• _TASK INSTRUCTIONS_:
Begin at the line containing "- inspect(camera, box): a" and stop at the line containing "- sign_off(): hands"; copy those lines exactly, ends included, and nothing else. Put each line that is not blank into a JSON list as a string.

++++++++++

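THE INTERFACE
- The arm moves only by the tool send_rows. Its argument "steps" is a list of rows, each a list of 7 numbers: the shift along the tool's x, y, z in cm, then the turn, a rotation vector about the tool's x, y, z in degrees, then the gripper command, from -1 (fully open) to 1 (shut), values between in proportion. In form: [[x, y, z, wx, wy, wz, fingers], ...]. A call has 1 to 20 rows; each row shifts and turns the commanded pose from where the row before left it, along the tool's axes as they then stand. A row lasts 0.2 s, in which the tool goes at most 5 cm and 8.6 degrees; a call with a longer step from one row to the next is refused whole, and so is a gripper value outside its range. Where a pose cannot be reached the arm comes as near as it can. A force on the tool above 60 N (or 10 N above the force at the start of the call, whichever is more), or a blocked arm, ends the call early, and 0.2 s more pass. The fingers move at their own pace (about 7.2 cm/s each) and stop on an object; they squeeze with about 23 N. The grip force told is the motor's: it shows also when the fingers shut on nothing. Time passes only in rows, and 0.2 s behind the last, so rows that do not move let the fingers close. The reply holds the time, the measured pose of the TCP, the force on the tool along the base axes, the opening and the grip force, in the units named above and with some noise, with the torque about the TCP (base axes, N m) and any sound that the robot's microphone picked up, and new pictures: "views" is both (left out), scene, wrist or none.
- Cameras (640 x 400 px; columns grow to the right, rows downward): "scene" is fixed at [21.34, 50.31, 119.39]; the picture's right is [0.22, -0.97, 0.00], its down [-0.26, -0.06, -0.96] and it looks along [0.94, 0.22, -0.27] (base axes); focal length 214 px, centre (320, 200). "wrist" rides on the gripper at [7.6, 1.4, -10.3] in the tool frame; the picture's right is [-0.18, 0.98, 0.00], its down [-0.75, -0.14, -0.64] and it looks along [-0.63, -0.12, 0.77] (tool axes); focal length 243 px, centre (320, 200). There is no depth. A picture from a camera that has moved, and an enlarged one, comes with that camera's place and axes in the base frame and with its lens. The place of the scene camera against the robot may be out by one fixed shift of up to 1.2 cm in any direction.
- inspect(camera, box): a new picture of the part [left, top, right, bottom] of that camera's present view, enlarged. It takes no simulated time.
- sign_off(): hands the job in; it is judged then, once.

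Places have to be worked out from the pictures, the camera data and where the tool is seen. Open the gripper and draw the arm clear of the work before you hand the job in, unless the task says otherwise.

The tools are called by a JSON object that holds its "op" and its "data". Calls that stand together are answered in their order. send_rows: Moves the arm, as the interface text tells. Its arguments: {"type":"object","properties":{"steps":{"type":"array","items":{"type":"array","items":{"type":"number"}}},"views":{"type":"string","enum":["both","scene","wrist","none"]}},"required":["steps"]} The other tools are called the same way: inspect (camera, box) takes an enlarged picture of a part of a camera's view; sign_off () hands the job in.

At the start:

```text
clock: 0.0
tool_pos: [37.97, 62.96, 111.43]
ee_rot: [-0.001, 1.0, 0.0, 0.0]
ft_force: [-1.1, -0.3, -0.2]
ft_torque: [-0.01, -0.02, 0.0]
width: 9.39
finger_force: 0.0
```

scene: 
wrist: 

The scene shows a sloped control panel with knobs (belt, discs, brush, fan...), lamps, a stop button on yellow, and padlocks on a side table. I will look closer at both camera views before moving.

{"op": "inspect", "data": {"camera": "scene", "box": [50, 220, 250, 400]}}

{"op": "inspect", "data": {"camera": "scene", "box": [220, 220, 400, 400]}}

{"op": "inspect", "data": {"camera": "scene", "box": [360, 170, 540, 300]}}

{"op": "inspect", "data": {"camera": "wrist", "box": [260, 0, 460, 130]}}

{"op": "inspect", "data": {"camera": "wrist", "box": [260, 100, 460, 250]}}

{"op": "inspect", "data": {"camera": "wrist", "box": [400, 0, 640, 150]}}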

++++++++++

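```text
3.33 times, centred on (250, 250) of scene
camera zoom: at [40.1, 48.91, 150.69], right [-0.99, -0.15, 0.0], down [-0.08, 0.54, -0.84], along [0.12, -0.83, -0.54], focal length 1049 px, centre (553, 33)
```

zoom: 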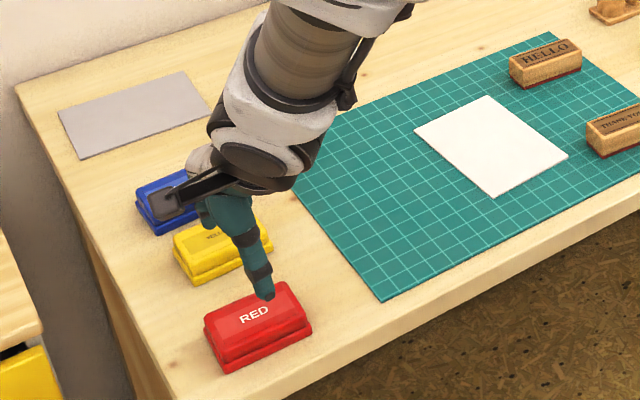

++++++++++

• _WRITTEN RESPONSE_:
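[
  "- inspect(camera, box): a new picture of the part [left, top, right, bottom] of that camera's present view, enlarged. It takes no simulated time.",
  "- sign_off(): hands the job in; it is judged then, once."
]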